Work required
Reproduce each line of the listing exactly. Return a JSON list in which every string is one line; blank lines are skipped.

Information supplied
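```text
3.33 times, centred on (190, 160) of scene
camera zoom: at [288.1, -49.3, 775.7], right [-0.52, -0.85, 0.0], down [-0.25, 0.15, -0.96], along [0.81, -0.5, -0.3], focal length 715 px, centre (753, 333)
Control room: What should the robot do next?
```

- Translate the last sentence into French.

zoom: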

Result for this exercise
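[
  "```text",
  "3.33 times, centred on (190, 160) of scene",
  "camera zoom: at [288.1, -49.3, 775.7], right [-0.52, -0.85, 0.0], down [-0.25, 0.15, -0.96], along [0.81, -0.5, -0.3], focal length 715 px, centre (753, 333)",
  "Control room: What should the robot do next?",
  "```",
  "- Translate the last sentence into French.",
  "zoom:"
]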